Abstract
In task switching, increasing the response–cue interval has been shown to reduce the switch cost. This has been attributed to a time-based decay process influencing the activation of memory representations of tasks (task-sets). Recently, an alternative account based on interference rather than decay has been successfully applied to this data (Horoufchin et al., 2011a). In this account, variation of the RCI is thought to influence the temporal distinctiveness (TD) of episodic traces in memory, thus affecting their retrieval probability. This can affect performance as retrieval probability influences response time: If retrieval succeeds, responding is fast due to positive priming; if retrieval fails, responding is slow, due to having to perform the task via a slow algorithmic process.

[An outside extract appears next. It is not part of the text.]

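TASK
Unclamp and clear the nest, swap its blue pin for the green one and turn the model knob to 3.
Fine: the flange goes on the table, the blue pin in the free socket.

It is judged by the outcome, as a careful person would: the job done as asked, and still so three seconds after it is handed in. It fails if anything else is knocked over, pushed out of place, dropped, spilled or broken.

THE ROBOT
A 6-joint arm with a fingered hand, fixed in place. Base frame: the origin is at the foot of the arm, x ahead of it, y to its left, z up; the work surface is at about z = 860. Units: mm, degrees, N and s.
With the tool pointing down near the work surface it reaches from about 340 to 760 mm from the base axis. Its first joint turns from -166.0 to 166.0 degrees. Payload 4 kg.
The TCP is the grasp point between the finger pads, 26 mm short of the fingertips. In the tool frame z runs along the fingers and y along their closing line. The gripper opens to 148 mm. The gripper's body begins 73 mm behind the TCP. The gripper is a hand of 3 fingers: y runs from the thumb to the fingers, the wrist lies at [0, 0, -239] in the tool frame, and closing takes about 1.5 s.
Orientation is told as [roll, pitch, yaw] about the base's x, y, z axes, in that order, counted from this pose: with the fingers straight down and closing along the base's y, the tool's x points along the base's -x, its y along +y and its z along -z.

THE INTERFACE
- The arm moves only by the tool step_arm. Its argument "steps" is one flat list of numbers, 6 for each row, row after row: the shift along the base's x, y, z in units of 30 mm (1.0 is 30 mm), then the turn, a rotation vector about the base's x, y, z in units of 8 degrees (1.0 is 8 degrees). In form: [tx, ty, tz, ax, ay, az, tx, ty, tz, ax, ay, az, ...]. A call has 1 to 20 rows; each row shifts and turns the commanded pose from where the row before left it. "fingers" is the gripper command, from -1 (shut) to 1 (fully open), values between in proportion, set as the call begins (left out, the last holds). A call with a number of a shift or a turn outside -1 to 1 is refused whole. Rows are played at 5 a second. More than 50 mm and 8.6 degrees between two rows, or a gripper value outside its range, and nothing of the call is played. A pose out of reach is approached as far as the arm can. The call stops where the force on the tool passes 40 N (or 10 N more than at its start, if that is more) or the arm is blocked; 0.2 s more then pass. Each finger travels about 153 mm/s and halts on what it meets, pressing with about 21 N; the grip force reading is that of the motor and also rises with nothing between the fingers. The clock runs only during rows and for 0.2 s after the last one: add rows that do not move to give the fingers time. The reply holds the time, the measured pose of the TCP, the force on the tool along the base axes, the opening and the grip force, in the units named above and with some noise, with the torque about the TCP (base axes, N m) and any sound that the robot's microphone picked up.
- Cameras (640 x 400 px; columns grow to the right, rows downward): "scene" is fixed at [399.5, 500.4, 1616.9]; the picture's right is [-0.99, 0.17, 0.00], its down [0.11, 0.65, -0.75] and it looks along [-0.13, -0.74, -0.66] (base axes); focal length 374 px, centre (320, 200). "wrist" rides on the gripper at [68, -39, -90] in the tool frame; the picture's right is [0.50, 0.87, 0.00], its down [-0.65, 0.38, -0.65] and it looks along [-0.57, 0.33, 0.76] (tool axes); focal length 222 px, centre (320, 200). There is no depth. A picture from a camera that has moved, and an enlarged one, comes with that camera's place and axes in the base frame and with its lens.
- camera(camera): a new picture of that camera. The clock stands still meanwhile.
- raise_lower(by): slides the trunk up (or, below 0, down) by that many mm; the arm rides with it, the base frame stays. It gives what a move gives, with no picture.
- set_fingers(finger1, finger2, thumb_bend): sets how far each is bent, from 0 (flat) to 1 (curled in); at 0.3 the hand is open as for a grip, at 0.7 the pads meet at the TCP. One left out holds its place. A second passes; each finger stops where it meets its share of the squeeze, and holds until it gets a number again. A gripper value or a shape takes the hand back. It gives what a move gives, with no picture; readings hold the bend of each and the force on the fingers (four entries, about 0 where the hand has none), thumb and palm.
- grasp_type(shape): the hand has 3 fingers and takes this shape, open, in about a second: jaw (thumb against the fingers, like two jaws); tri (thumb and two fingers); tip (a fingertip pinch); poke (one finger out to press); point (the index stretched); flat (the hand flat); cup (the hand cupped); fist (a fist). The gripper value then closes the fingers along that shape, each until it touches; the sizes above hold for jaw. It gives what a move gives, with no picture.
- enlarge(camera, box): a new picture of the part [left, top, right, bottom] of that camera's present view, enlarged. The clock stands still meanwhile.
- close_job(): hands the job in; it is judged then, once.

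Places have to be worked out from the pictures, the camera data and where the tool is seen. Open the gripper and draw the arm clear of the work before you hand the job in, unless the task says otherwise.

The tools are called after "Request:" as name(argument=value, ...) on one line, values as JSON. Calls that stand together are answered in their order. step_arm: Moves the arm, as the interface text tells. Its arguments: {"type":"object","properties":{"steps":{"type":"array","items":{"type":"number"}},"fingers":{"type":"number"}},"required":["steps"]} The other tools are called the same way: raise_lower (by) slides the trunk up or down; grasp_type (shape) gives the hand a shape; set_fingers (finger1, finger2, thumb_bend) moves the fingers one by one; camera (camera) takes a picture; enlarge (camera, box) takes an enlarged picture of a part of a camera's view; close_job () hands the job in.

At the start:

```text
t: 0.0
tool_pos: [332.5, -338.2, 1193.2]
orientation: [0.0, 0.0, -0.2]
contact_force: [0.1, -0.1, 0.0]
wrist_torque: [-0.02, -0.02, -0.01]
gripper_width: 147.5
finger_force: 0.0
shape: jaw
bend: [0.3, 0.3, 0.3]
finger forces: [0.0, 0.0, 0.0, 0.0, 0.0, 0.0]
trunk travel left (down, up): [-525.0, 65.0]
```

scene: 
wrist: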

This account—and a recent formal model (Grange and Cross, 2015)—makes the strong prediction that all RTs are a mixture of one of two processes: a fast process when retrieval succeeds, and a slow process when retrieval fails. The present paper assesses the evidence for this mixture-distribution assumption in TD data. In a first section, statistical evidence for mixture-distributions is found using the fixed-point property test. In a second section, a mathematical process model with mixture-distributions at its core is fitted to the response time distribution data. Both approaches provide good evidence in support of the mixture-distribution assumption, and thus support temporal distinctiveness accounts of the data.
Highlights
The task switching paradigm is a popular method for studying cognitive control (Kiesel et al, 2010; Vandierendonck et al, 2010; Grange and Houghton, 2014)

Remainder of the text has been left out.